Outro dia nossa funcionária faltou e, como eu tinha um monte de coisas para fazer na rua, peguei meu filho de sete anos, vesti nele o uniforme da escola, e carreguei comigo com a promessa de que quando chegasse a hora do almoço eu o levaria para comer macarrão com carninha, que é coisa que ele mais gosta.
E foi aquilo, na primeira parada, o pet-shop onde compramos ração para nossa gata que agora mora com a vovó Carminha (mas essa é outra história) ele já invocou que queria um raio de uma galinha de borracha, dessas de brinquedo, que dão ao cachorro que, no caso, não temos. E bateu o pé fazendo pirraça, até tomar um baita brigueiro. Chorou, murmurou que eu era chata, cruzou os braços e foi para o canto até ser acometido por uma nova ideia brilhante. Limpou as lágrimas, colocou as mãos para trás, fez a cara mais mansa, respirou fundo, preparou uma voz fofa, chegou do meu lado e soltou:
Mamãe, e um hamster?
Depois de mais uma minicena de cinema, partimos para o mercado. Aí, claro, entre me ajudar na escolha dos maracujás e das laranjas, rolava uma breve fuga até a seção de biscoitos, esse pode, mãe?. A mesma coisa nos refrigerantes. E tome argumentação não filho, isso é puro corante, mas eu adoro, mas faz mal, só um? até chorar, se acalmar e vir de novo mamãe, e esse tem corante?

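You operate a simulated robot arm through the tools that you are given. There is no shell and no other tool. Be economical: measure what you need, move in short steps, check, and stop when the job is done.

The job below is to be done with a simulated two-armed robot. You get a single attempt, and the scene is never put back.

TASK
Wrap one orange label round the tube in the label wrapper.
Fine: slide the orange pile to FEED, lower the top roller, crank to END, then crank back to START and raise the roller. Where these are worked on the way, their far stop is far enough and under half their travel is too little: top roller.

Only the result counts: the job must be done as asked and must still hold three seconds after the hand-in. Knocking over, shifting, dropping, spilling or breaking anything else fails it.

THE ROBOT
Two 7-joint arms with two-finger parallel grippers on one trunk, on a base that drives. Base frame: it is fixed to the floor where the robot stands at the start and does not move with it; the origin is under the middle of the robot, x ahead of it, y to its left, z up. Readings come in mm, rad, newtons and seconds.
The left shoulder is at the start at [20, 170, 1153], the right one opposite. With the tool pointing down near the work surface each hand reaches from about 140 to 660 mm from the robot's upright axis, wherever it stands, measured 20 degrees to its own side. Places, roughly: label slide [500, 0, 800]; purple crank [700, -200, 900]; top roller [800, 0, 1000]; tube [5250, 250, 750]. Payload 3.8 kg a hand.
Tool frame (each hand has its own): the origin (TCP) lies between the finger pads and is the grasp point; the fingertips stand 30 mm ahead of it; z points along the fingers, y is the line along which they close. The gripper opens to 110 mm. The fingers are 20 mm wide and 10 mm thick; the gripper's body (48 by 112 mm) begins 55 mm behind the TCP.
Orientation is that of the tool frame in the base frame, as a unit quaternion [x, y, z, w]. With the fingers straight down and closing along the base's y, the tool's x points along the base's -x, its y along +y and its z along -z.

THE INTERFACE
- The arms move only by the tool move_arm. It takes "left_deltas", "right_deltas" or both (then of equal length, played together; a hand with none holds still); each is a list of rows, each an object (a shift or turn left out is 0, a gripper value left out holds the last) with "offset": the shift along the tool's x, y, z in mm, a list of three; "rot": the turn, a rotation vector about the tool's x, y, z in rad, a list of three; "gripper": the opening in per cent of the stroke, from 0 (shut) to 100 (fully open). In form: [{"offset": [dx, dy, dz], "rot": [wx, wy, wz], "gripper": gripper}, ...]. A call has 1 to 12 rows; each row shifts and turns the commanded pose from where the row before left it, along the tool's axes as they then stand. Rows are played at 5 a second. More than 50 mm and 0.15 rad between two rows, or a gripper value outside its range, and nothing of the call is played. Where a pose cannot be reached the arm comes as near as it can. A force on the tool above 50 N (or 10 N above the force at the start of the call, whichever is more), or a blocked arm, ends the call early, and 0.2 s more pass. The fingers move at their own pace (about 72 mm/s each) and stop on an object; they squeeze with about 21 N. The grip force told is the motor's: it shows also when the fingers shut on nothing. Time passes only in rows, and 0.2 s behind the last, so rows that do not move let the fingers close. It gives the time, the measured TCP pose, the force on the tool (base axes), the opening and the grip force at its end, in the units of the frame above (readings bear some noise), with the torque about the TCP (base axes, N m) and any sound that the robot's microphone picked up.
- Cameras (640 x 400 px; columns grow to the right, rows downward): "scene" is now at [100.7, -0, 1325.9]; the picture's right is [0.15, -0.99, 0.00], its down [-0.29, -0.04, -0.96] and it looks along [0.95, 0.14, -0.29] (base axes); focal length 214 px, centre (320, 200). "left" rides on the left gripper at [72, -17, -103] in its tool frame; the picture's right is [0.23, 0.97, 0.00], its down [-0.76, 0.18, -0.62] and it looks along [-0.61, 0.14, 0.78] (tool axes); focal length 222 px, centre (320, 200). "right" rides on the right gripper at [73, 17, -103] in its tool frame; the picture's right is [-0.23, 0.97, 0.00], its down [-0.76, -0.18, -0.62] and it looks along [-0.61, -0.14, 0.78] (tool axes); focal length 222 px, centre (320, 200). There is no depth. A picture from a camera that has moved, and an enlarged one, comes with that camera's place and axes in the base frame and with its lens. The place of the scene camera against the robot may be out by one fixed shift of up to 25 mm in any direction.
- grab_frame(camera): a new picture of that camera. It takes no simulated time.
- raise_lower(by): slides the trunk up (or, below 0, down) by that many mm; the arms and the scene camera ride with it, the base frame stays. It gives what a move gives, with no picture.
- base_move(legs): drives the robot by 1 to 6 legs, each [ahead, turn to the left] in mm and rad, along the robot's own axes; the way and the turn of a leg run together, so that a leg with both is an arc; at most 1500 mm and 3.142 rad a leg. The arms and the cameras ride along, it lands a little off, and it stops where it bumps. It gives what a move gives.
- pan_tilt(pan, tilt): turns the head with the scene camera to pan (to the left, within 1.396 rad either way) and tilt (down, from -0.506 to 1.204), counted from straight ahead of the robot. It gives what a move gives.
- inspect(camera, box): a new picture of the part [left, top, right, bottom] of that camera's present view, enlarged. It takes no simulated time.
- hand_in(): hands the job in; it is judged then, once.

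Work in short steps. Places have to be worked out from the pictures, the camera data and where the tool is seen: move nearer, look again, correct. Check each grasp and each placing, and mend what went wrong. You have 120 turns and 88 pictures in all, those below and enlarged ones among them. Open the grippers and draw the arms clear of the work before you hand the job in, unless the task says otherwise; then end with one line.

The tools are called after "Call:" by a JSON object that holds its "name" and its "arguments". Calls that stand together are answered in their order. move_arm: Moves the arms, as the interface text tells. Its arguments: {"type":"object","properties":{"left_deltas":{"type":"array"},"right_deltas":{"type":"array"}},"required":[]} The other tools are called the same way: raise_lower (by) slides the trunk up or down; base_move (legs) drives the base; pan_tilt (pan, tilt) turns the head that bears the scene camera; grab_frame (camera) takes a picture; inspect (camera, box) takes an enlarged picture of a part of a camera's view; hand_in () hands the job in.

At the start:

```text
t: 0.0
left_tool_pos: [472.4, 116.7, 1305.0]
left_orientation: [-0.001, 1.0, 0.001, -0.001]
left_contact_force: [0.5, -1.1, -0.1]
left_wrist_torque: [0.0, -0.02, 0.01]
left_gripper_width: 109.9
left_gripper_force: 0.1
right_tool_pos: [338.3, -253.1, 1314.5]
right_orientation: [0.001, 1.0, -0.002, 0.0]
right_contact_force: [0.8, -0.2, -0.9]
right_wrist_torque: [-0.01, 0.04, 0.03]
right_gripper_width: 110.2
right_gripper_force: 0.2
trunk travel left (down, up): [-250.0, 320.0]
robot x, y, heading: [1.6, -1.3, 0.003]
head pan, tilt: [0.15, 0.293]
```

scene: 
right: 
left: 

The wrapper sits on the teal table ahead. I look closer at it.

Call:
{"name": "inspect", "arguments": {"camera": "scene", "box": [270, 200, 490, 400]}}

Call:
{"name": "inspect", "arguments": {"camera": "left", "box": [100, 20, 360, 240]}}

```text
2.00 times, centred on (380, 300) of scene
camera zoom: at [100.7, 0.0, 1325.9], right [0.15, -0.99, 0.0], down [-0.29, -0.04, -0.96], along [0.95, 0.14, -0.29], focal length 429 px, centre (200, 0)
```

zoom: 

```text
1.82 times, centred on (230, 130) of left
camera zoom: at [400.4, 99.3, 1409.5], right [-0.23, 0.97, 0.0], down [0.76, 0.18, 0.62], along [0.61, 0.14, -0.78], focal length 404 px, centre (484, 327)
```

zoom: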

Enfim, não tem novidade. Na fila no caixa, metade vai ficando nas estantes, soterrando as revistas e levantando novos debates. Você sabe, é respirar fundo e tocar o barco.
Quando, finalmente, chegou a hora que ele mais esperava, fomos ao restaurante italiano que fica próximo ao mercado. Como ainda era cedo, estávamos sozinhos e o garçom foi só atenção: nos recebeu, nos levou até a mesa e colocou o guardanapo de pano no colo do meu filho, que ficou olhando pra cima com olhinhos arregalados de quem nunca tinha visto aquilo. Expliquei, depois li o cardápio e ele escolheu o prato de pronto. Já eu, nunca falho em dar vexame: primeiro morro de dúvida, depois escolho errado.
Do outro lado da mesa, meu menino mais parecia um rapazinho. Apesar de derrubar o guardanapo no chão a cada três minutos, ele estava cheio de assunto, e se amostrava com investidas de leitura:
To-i-le-te. O que é isso mamãe?
Ah, filho, é banheiro em francês.
Mas esse restaurante não é brasileiro não?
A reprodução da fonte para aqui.